Harga mobil yang menjadi murah jika usulan Kemenperin disetujui dinilai bakal cuma dinikmati kalangan tertentu. Perwakilan dari kalangan komunitas pemilik mobil mengatakan demikian dan menambahkan selama masa pandemi masyarakat kemungkinan tidak jor-joran beli mobil.
"Tapi di kondisi gini yang beli paling memang punya uang lebih dan garasi lebih," kata Ian Ananta, dari komunitas Chevrolet Spin Indonesia.
Ian mengatakan kebijakan seperti itu mungkin hanya berdampak pada sebagian masyarakat. Sedangkan masyarakat lainnya dikatakan bakal terus memanfaatkan kendaraan yang sudah ada ketimbang membeli baru saat pandemi.
"Rakyat biasa mah tidak ngaruh dengan itu," ucap Ian.
Berbeda dari Ian, Ketua Umum AvanzaXenia Indonesia Club (AXIC) Taufik Hidayatullah meyakini, kebijakan tersebut bakal dimanfaatkan anggotanya yang hendak memiliki mobil baru.
"Ya di tengah situasi sulit begini, bisa jadi stimulus buat yang mau ganti mobil baru," kata Taufik.

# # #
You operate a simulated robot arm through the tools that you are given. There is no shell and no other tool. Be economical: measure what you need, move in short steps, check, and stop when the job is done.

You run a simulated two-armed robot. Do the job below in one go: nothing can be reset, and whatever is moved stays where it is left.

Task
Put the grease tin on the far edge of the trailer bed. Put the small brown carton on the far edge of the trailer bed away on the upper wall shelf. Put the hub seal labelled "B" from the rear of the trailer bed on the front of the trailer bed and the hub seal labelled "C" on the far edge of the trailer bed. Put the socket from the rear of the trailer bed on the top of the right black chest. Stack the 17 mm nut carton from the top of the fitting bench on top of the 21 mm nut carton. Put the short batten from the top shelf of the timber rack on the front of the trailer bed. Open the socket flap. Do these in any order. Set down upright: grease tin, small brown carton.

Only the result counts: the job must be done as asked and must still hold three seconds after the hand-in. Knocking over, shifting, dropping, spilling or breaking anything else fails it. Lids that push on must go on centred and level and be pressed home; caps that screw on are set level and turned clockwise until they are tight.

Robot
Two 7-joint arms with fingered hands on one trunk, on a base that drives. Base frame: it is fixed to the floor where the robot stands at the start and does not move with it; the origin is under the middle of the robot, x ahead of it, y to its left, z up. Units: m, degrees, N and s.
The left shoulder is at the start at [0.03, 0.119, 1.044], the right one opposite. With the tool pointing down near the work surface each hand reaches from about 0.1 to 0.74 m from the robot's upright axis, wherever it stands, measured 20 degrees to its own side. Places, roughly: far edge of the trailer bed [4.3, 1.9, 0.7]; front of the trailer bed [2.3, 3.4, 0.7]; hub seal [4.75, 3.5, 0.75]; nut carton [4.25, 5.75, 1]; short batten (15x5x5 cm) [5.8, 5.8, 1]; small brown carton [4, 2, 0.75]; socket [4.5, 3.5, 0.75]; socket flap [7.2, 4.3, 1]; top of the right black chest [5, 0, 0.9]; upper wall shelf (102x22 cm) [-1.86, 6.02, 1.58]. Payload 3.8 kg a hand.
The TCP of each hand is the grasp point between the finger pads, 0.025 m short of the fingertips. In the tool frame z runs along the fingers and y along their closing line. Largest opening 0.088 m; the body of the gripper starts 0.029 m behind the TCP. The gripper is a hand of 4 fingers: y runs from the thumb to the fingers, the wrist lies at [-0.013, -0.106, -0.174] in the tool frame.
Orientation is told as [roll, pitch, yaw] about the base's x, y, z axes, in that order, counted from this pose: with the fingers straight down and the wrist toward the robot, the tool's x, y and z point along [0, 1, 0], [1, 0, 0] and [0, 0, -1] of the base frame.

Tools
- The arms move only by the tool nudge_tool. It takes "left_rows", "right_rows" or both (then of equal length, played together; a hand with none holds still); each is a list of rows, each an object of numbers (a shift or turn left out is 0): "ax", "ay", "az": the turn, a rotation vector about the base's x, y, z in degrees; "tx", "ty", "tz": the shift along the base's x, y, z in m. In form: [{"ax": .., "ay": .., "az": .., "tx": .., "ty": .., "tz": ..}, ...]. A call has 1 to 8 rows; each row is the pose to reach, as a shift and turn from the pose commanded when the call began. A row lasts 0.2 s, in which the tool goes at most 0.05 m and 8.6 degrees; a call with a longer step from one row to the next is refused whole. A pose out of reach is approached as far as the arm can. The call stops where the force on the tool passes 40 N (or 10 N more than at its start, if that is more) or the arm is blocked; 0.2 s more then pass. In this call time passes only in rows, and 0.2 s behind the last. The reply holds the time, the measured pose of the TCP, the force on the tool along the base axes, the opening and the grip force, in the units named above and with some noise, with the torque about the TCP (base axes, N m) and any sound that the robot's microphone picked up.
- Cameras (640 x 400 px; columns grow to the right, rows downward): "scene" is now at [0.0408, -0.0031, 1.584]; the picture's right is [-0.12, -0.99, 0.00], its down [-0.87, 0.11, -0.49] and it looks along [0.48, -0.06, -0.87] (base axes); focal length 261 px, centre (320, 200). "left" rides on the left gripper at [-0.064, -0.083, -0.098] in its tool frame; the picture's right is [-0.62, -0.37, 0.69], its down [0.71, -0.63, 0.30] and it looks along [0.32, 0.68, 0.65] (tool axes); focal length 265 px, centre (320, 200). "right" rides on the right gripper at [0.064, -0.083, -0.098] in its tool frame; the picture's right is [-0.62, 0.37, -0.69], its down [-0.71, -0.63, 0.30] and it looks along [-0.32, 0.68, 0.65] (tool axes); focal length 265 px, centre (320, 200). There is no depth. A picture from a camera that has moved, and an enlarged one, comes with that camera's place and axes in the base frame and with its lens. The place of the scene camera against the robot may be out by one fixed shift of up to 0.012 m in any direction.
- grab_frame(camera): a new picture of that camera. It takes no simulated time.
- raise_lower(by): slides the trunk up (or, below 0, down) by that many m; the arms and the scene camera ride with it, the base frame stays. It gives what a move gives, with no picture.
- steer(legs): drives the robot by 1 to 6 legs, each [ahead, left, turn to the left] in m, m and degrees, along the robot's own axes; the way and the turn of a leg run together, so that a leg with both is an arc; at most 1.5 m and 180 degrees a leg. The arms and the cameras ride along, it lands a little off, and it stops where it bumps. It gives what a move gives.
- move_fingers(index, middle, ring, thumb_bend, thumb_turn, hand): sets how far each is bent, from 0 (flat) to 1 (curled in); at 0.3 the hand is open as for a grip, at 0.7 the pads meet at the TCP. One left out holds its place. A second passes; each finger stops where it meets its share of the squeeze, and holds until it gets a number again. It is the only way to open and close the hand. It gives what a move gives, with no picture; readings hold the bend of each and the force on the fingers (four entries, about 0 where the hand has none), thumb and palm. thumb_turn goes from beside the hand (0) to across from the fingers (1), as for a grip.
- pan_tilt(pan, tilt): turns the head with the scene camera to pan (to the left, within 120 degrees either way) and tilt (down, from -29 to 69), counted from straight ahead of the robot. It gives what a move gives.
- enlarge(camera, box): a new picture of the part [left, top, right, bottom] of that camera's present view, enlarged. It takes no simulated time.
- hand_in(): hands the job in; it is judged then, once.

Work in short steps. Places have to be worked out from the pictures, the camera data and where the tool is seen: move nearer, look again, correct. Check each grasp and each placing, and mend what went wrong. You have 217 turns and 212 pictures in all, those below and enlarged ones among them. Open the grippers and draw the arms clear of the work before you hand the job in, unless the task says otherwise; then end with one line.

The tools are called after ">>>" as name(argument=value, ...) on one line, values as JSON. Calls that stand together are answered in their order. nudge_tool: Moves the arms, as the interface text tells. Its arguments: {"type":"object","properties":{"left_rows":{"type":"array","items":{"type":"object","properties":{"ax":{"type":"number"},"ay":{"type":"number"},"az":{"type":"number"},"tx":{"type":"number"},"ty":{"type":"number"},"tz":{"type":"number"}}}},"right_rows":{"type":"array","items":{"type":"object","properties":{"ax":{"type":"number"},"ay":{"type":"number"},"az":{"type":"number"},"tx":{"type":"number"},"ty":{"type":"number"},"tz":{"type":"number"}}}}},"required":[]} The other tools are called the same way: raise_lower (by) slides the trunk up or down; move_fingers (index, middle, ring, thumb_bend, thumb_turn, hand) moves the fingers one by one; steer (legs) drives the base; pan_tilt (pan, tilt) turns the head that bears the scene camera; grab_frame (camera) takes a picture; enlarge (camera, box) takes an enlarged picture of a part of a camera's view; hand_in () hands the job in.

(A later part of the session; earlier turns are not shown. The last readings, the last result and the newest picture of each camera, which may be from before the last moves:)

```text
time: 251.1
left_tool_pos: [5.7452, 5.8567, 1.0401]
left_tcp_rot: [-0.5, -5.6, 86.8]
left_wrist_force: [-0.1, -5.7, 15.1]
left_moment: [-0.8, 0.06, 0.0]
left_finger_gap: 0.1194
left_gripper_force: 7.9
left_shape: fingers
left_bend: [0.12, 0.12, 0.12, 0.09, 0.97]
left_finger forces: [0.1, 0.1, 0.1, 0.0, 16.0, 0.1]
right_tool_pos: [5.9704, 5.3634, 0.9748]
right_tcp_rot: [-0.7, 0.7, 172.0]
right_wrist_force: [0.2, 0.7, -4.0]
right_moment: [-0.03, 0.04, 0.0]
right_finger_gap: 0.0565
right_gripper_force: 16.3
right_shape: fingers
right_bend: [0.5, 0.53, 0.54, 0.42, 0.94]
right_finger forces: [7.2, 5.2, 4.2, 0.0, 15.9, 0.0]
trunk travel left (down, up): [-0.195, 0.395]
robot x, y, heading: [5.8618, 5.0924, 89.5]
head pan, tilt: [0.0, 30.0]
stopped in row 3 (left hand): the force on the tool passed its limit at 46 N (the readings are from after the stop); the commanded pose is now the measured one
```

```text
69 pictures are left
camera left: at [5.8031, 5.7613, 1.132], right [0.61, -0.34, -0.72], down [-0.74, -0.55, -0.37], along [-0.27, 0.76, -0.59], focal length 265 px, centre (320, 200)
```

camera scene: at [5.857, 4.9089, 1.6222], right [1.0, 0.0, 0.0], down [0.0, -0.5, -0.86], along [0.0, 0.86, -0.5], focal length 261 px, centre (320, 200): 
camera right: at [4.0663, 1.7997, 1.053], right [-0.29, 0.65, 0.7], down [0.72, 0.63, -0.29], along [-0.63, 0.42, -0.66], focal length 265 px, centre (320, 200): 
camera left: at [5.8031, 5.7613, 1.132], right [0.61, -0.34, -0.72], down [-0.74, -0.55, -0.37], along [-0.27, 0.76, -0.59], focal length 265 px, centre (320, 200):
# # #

Namun Taufik berharap usulan pemerintah disusul program penjualan dari dealer sehingga harga jual mobil baru bisa jauh lebih murah lagi.
"Cuma rasanya kalau dari segi pajak saja kurang stimulusnya, lebih bagus lagi ada program DP rendah dan diskon besar dari APM," ucap Taufik.
Gabungan Industri Kendaraan Bermotor Indonesia (Gaikindo) menyatakan pemangkasan BBN dan PPnBM menjadi nol persen sangat diharapkan sebab selama pandemi industri otomotif tersungkur hingga ke titik terendah. Penjualan mengecil, sementara produksi terbatas.
Penjualan mobil saat pandemi Covid-19 meluas di Indonesia, yakni pada Maret, April, dan Mei mengalami penyusutan signifikan dibandingkan rata-rata penjualan per bulan pada 2019 sebesar 80 ribuan unit.
Penjualan berangsur bangkit pada Juni atau bertepatan dengan kebijakan pemerintah melonggarkan pembatasan sosial berskala besar (PSBB). Kendati begitu pencapaian penjualan masih jauh di bawah perolehan rata-rata bulanan 2019.
Dalam data Gaikindo, penjualan ritel pada Juni naik 74 persen ketimbang Mei menjadi 29.862 unit. Sementara wholesales meningkat menjadi 12.623 unit dari sebelumnya, Mei 3.551 unit.
Kemudian pada Juli, ritel tumbuh menjadi 35.799 unit dan wholesales melonjak 103 persen menjadi 25.283 unit.
Ketua Umum Gaikindo Yohannes Nangoi pernah mengatakan meski ada kenaikan sejak Juni, angka penjualan mobil hingga Agustus belum membuat industri mobil nasional aman. Pasalnya kenaikan belum menyentuh hasil rata-rata penjualan bulanan tahun lalu.
"Kalau otomotif Indonesia dengan kapasitas produksi besar, kalau sebulan dua bulan tidak apa-apa. Tapi dari April sampai Agustus cuma di bawah 40 persen ya nangis juga," kata Nangoi.
Harapan Gaikindo, menurut Nangoi, relaksasi perpajakan akan membuat penjualan tumbuh dan roda perekonomian Indonesia kembali menggeliat.
"Nah dengan ini harapannya bisa berjalan penjualan mobil naik dan ekonomi berputar lagi," ucap Nangoi.